Text passage
04 July 2024

Netanyahu to dispatch negotiators to resume ceasefire talks, official says

04 July 2024

An Israeli official says Prime Minister Benjamin Netanyahu will dispatch negotiators to resume Gaza ceasefire talks.

Diplomatic efforts aimed at ending the nine-month war in Gaza appear to be stirring back to life after a weeks-long hiatus.

On Wednesday evening, the militant Hamas group said it gave mediators its latest response to a US-backed proposal for a phased ceasefire.

A senior Biden administration official said the White House viewed the resumption of negotiations as a “breakthrough” that “moves the process forward” while cautioning that there is still much work to do.

Mr Netanyahu spoke earlier on Thursday with President Joe Biden.

Mr Netanyahu’s office said he told Mr Biden that Israel is committed “to finish the war only after achieving all of its objectives” — a reference to the twin war goals of rescuing hostages and destroying Hamas.

During the 30-minute call, Mr Biden made clear to Mr Netanyahu that “it’s time to bring the deal to closure”, said the administration official.

The US has rallied world support behind a plan for a phased ceasefire that calls for the release of all of the scores of hostages still held by Hamas in return for a lasting truce and the withdrawal of Israeli forces from Gaza.

But until now, neither side appears to have fully embraced it.

Required work
1 - Pull out the sentences of the text passage that run from "On Wednesday evening, the" through "the administration official." and give them unchanged.
2 - Extend the text passage, starting right after its last sentence.

Data block
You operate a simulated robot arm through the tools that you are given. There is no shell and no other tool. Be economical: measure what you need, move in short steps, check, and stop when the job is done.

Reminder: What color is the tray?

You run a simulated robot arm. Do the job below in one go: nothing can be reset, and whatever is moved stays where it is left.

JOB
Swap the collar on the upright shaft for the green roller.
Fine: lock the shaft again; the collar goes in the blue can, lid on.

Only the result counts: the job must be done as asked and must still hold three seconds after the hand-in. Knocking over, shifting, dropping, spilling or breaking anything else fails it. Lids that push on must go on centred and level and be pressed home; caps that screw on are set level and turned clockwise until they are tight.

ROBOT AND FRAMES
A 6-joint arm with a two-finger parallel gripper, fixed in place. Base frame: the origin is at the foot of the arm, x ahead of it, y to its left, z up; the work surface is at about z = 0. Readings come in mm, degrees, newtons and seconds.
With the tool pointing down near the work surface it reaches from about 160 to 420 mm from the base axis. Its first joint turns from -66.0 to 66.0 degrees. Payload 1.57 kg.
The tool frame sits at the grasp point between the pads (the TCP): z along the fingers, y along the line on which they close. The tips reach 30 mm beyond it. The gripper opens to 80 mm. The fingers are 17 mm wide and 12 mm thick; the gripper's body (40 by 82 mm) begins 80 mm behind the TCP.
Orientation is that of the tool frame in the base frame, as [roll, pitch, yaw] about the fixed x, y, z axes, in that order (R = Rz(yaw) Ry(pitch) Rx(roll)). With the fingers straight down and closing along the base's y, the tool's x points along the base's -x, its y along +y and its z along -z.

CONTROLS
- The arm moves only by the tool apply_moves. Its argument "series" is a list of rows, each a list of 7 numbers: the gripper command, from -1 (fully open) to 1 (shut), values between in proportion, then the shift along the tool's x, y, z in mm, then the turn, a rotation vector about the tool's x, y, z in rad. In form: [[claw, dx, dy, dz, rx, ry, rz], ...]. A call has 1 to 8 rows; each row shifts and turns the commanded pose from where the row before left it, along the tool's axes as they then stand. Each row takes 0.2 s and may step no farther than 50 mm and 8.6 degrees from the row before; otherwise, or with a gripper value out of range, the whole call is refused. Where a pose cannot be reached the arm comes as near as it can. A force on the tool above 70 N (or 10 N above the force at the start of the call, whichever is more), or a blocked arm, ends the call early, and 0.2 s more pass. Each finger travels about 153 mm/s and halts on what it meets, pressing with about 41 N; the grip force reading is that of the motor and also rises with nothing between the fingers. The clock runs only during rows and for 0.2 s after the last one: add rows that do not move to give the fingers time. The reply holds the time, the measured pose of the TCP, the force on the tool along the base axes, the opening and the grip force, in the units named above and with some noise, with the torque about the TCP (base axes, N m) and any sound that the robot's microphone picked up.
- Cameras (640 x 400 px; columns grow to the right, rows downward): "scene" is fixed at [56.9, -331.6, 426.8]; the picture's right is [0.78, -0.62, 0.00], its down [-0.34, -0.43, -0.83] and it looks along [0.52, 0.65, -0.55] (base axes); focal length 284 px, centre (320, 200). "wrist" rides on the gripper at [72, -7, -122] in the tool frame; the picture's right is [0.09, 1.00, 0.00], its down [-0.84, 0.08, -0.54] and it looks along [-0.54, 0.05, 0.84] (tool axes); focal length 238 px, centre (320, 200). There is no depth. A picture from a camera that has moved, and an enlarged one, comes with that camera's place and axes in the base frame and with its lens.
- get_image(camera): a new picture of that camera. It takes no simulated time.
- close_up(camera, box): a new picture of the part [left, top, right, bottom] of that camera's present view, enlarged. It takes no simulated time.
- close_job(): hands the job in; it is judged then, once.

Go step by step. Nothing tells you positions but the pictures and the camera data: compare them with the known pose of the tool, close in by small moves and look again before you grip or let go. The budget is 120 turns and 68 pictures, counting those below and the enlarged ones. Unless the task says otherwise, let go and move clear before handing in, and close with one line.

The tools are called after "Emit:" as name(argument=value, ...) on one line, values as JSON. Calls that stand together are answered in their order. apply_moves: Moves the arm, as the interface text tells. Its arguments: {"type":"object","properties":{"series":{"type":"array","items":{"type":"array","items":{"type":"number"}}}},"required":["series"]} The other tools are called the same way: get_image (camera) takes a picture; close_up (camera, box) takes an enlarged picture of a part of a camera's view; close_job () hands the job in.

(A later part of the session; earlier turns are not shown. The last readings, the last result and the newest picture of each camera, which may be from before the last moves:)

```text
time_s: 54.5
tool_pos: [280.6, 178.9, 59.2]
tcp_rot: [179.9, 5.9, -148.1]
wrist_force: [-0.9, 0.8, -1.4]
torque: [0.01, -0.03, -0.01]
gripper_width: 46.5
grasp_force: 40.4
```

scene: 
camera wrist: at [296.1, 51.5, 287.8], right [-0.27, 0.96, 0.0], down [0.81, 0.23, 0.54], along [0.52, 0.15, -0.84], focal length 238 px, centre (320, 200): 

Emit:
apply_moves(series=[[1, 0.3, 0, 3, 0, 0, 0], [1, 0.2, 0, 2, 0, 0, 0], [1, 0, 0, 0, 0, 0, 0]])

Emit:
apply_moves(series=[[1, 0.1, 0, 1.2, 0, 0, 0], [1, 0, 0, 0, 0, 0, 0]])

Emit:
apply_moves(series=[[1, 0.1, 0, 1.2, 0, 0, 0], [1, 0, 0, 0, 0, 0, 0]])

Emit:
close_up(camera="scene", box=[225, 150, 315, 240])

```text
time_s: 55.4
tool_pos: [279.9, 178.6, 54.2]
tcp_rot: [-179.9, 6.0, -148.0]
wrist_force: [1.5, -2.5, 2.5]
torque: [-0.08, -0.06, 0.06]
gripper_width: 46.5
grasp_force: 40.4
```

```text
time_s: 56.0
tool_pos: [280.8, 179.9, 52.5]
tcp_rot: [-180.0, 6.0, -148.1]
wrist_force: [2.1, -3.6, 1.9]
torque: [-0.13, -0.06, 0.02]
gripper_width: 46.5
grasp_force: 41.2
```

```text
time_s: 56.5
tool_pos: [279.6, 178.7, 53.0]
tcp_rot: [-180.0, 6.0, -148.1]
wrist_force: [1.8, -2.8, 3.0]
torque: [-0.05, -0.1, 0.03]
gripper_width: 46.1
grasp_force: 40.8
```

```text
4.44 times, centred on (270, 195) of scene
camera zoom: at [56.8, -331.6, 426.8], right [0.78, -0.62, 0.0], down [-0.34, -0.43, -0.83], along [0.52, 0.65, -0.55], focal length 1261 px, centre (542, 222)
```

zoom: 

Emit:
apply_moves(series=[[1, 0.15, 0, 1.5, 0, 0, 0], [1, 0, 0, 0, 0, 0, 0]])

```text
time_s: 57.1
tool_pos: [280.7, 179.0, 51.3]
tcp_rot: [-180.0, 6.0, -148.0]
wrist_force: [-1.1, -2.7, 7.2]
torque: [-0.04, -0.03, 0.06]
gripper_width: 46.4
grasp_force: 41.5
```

Task-by-task answers
1 -
On Wednesday evening, the militant Hamas group said it gave mediators its latest response to a US-backed proposal for a phased ceasefire.

A senior Biden administration official said the White House viewed the resumption of negotiations as a “breakthrough” that “moves the process forward” while cautioning that there is still much work to do.

Mr Netanyahu spoke earlier on Thursday with President Joe Biden.

Mr Netanyahu’s office said he told Mr Biden that Israel is committed “to finish the war only after achieving all of its objectives” — a reference to the twin war goals of rescuing hostages and destroying Hamas.

During the 30-minute call, Mr Biden made clear to Mr Netanyahu that “it’s time to bring the deal to closure”, said the administration official.

2 -
Hamas suggested “amendments” to the proposal last month, some of which the US said were unworkable, without providing specifics and talks ground to a halt.

After the US put forward a new version, Hamas said on Wednesday that it send a new response to Egypt and Qatar.

Hamas political official Bassem Naim said the group “responded with some ideas to bridge the gap” between the two sides, without elaborating.

A US official called the response constructive but said more work needed to be done.

For his part, Mr Netanyahu has given conflicting stances — he has said Israel is committed to the proposal outlined by Mr Biden in a speech on May 31. But in a TV interview last month, he said he was only prepared to make a “partial deal”, and would continue the war “after a pause”.

At its core, the US proposal calls for a three-phase process.

The first phase calls for a ceasefire, a withdrawal of Israeli forces from all densely populated areas of Gaza and the release of a number of hostages, including women, older people and the wounded, in exchange for the release of hundreds of Palestinian prisoners.

The proposal called for the parties to negotiate the terms of the second phase during the 42 days of phase one.

Under the current proposal, the negotiations are meant to lead to a “sustainable calm” and the withdrawal of all Israeli troops from Gaza – with the release of all remaining men, both civilians and soldiers, held captive by Hamas in return for an Israeli release of Palestinian prisoners.

The third phase would see the return of the remains of hostages.

The transition from the first to the second phase has appeared to be the main sticking point.

Hamas is concerned that Israel will restart the war after the first phase, perhaps after making unrealistic demands in the talks.

Israeli officials have said they want the negotiations to lead to Hamas’ removal from power in Gaza — a provision not spelled out in the proposal.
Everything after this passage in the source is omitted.